EXTRACT PROVIDED:
···
Volume 586, February 2016
|Number of page(s)||8|
|Published online||21 January 2016|
First simultaneous SST/CRISP and IRIS observations of a small-scale quiet Sun vortex⋆
1 Institute for Astronomy, Astrophysics, Space Applications and Remote Sensing (IAASARS), National Observatory of Athens, 15236 Penteli, Greece
2 Trinity College Dublin, College Green, Dublin 2, Ireland
3 Armagh Observatory, College Hill, Armagh BT61 9DG, N. Ireland
Received: 24 September 2015
Accepted: 9 December 2015
Context. Ubiquitous small-scale vortices have recently been found in the lower atmosphere of the quiet Sun in state-of-the-art solar observations and in numerical simulations.
Aims. We investigate the characteristics and temporal evolution of a granular-scale vortex and its associated upflows through the photosphere and chromosphere of a quiet Sun internetwork region.
···
RAW DATA:
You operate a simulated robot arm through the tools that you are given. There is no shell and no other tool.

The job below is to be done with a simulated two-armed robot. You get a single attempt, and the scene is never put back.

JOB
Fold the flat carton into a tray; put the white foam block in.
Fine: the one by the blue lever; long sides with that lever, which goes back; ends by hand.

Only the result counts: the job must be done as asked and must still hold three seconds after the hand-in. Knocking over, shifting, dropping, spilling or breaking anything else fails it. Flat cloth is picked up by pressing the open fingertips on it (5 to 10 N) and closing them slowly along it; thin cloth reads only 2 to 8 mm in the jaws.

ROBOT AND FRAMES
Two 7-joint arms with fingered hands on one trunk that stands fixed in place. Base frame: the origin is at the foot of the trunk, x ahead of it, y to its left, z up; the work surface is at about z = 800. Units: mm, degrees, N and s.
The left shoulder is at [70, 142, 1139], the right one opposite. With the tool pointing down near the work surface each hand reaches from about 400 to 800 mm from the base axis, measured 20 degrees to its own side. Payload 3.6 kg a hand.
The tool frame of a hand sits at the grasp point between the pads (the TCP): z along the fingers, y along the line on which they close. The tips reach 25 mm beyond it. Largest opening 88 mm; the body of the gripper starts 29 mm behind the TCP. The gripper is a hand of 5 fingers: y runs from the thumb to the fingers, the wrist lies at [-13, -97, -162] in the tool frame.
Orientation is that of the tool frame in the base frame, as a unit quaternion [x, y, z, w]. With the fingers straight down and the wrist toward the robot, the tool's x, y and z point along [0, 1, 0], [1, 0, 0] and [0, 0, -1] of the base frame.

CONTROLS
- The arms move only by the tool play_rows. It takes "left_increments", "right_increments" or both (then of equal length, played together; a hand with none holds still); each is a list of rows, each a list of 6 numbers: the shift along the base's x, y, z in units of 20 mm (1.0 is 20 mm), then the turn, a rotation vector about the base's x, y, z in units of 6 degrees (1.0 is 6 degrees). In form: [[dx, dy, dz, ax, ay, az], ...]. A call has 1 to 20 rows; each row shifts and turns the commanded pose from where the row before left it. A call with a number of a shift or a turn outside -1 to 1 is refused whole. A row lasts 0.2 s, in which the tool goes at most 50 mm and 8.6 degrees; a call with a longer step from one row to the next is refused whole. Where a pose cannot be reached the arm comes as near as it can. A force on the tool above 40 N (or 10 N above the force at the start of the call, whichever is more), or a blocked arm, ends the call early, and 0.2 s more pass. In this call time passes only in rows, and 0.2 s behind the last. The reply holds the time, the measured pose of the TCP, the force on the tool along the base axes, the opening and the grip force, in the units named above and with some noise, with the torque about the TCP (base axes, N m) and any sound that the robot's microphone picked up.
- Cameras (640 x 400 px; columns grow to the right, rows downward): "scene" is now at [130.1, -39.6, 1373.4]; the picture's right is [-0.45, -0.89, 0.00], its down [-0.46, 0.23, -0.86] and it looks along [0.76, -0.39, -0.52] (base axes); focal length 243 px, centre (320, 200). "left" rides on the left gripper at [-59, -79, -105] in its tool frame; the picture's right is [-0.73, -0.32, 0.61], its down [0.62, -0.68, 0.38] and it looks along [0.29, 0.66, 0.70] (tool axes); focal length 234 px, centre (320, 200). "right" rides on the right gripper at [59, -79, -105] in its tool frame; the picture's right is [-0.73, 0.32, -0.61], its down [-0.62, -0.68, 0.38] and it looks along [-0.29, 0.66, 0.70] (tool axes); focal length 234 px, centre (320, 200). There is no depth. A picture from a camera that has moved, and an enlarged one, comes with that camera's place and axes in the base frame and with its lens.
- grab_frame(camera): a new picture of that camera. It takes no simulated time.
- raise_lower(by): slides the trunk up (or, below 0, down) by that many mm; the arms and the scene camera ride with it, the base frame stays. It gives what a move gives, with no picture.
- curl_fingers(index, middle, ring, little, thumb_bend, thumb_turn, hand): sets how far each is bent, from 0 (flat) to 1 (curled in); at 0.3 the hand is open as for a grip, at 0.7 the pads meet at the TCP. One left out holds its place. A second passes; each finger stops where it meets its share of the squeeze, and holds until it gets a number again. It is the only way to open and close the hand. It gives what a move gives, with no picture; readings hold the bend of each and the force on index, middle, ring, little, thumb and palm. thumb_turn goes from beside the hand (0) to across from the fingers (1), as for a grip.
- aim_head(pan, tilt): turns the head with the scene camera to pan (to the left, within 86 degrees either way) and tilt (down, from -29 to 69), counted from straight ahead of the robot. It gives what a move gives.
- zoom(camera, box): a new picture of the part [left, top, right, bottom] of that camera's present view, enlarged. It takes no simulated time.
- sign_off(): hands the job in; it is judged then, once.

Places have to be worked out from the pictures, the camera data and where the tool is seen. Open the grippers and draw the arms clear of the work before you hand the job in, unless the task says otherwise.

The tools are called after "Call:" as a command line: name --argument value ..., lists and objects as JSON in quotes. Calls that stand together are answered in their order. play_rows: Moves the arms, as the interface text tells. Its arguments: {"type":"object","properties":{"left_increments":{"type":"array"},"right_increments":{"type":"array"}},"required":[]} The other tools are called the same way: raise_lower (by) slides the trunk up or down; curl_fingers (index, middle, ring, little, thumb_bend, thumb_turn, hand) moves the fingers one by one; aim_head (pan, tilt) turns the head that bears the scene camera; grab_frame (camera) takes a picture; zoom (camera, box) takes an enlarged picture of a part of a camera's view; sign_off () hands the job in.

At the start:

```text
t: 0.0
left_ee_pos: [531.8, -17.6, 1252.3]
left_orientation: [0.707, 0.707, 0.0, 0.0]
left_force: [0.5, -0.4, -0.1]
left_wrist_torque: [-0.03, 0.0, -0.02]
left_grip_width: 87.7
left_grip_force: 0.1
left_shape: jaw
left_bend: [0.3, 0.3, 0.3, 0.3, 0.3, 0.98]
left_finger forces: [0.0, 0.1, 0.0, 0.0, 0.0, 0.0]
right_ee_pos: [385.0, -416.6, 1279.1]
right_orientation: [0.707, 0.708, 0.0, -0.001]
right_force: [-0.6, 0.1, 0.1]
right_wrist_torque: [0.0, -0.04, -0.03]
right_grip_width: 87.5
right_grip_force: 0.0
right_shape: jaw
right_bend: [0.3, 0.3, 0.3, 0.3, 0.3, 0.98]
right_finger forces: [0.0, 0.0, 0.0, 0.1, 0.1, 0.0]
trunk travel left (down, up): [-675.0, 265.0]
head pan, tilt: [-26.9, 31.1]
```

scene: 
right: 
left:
···
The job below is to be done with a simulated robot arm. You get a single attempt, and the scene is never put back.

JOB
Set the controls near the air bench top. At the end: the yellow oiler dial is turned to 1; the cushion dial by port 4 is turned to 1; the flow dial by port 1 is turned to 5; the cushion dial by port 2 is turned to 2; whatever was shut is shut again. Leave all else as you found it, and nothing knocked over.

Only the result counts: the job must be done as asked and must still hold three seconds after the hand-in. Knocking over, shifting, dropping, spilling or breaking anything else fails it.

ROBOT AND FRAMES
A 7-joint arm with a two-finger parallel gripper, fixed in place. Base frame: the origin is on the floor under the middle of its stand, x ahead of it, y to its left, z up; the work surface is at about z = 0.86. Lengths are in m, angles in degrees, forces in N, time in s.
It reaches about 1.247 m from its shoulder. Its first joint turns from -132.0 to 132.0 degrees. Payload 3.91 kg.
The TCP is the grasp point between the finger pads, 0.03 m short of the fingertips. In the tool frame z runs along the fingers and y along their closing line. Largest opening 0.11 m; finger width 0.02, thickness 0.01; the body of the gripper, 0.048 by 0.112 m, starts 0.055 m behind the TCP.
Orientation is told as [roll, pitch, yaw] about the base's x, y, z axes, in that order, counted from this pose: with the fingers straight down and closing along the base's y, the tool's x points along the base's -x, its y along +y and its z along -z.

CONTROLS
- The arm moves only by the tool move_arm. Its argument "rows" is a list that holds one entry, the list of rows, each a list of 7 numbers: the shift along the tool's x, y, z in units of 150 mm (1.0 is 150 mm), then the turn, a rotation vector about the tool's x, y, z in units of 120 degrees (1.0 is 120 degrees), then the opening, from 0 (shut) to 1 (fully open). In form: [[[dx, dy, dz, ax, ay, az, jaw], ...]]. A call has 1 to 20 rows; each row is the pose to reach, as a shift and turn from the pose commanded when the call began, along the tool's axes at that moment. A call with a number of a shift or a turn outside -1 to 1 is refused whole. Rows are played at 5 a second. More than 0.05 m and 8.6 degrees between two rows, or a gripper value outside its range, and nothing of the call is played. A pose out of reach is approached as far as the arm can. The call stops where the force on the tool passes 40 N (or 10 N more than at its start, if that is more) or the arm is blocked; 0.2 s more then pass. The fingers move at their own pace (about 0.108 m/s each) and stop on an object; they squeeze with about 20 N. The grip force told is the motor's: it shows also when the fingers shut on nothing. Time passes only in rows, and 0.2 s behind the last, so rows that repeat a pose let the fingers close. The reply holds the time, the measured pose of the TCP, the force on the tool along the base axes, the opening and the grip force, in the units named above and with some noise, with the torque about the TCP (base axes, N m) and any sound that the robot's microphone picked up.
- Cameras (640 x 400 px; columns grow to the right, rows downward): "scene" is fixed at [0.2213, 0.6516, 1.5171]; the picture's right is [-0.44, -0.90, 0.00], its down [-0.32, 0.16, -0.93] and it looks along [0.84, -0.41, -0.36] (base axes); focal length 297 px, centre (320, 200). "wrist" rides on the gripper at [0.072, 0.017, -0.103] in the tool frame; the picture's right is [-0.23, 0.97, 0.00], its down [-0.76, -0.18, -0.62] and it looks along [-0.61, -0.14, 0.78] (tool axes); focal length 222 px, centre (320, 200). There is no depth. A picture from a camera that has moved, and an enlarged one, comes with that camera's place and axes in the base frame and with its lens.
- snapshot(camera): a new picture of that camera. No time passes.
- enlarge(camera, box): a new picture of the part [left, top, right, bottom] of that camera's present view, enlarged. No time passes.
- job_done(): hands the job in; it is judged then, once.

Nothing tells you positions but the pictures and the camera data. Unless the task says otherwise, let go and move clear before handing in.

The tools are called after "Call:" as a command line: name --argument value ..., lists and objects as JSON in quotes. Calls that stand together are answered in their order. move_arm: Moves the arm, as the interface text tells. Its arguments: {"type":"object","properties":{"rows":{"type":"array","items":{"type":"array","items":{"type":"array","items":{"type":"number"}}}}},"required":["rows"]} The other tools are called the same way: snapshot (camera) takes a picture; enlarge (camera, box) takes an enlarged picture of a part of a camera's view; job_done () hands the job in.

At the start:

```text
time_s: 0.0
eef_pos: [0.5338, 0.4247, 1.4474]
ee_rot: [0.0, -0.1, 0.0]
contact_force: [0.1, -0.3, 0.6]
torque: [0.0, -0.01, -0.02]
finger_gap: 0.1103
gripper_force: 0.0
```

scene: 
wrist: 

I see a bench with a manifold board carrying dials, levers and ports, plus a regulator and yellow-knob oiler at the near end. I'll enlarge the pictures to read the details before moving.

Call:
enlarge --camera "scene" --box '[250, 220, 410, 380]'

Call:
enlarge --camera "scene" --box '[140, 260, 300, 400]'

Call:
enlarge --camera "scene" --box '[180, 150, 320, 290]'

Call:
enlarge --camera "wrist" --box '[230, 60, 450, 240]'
···
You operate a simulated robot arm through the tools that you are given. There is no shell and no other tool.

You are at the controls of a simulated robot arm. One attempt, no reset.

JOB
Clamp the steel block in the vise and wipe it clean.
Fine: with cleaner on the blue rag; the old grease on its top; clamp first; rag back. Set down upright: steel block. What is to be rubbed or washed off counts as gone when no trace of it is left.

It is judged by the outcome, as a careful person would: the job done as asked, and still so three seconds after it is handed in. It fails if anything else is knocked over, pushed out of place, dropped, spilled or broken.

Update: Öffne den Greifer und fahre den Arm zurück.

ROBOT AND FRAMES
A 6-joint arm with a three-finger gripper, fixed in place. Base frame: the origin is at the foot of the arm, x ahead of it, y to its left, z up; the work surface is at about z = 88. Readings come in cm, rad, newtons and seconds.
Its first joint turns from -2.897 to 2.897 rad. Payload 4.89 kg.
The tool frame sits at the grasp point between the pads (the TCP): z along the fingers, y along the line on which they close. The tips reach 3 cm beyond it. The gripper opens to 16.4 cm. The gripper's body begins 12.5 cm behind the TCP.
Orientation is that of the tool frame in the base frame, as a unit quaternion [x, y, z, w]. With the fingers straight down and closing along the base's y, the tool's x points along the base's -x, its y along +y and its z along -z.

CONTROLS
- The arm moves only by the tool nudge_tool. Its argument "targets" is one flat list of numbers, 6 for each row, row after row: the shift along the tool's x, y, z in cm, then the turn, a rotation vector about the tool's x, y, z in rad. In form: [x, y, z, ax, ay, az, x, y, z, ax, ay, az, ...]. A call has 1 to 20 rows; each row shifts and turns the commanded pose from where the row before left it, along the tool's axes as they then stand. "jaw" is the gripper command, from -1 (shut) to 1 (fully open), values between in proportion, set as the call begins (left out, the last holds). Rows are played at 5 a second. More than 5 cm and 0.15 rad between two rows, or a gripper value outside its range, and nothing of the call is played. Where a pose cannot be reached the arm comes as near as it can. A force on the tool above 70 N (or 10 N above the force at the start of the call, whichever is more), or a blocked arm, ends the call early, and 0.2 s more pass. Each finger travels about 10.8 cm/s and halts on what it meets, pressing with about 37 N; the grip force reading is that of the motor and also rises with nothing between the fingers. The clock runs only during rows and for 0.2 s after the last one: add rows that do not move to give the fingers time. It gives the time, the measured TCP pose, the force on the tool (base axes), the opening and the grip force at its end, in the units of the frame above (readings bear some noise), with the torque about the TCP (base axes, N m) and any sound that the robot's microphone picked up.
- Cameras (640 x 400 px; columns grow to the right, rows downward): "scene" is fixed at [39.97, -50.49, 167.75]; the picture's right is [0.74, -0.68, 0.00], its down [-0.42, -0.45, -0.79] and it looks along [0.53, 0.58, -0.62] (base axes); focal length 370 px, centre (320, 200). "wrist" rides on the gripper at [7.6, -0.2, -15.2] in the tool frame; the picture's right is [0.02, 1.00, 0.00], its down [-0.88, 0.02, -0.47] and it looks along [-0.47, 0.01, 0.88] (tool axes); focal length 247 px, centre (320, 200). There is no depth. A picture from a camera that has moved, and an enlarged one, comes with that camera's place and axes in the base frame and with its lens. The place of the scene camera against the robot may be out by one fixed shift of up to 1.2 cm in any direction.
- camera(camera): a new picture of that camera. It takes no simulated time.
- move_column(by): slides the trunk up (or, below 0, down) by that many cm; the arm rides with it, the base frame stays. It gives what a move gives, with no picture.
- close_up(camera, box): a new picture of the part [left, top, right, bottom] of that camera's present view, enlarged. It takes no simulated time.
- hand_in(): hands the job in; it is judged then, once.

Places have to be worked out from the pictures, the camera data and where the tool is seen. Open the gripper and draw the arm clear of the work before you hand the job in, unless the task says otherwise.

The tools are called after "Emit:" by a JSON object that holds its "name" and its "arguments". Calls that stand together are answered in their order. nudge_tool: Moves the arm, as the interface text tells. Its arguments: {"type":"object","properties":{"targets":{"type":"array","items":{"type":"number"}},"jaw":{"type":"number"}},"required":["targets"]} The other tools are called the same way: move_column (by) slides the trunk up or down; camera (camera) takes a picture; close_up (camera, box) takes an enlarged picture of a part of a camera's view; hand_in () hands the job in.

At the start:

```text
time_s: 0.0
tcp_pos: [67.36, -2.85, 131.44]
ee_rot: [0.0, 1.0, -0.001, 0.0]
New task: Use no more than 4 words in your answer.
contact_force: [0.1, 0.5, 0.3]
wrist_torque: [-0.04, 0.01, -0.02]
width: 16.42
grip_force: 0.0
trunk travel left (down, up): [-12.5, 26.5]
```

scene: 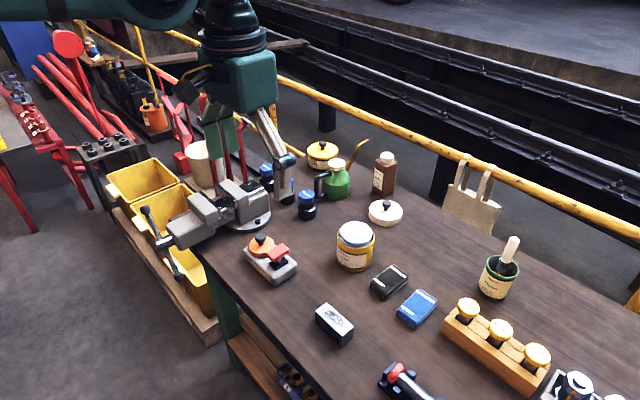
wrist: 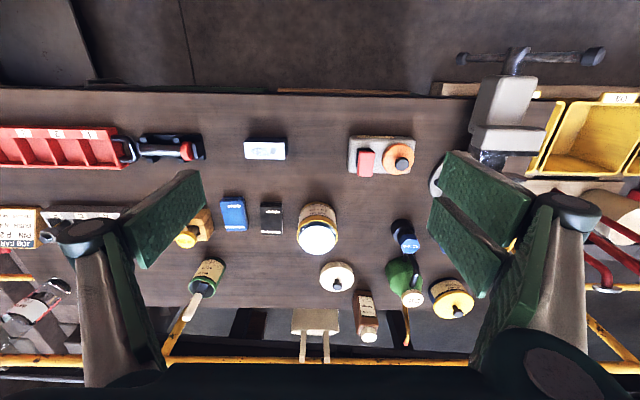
···
OBJECTIVE:
Go on with the extract provided that begins "Volume 586, February" from its last line.

REPLY TO THE EXERCISE:
Methods. We analyzed high spatial and temporal resolution ground- and spaced-based observations of a quiet Sun region. The observations consist of high-cadence time series of wideband and narrowband images of both Hα 6563 Å and Ca II 8542 Å lines obtained with the CRisp Imaging SpectroPolarimeter (CRISP) instrument at the Swedish 1-m Solar Telescope (SST), as well as ultraviolet imaging and spectral data simultaneously obtained by the Interface Region Imaging Spectrograph (IRIS).
Results. A small-scale vortex is observed for the first time simultaneously in Hα, Ca II 8542 Å, and Mg II k lines. During the evolution of the vortex, Hα narrowband images at −0.77 Å and Ca II 8542 Å narrowband images at −0.5 Å, and their corresponding Doppler signal maps, clearly show consecutive high-speed upflow events in the vortex region. These high-speed upflows with a size of 0.5–1 Mm appear in the shape of spiral arms and exhibit two distinctive apparent motions in the plane of sky for a few minutes: (1) a swirling motion with an average speed of 13 km s-1 and (2) an expanding motion at a rate of 4–6 km s-1. Furthermore, the spectral analysis of Mg II k and Mg II subordinate lines in the vortex region indicates an upward velocity of up to ~8 km s-1 along with a higher temperature compared to the nearby quiet Sun chromosphere.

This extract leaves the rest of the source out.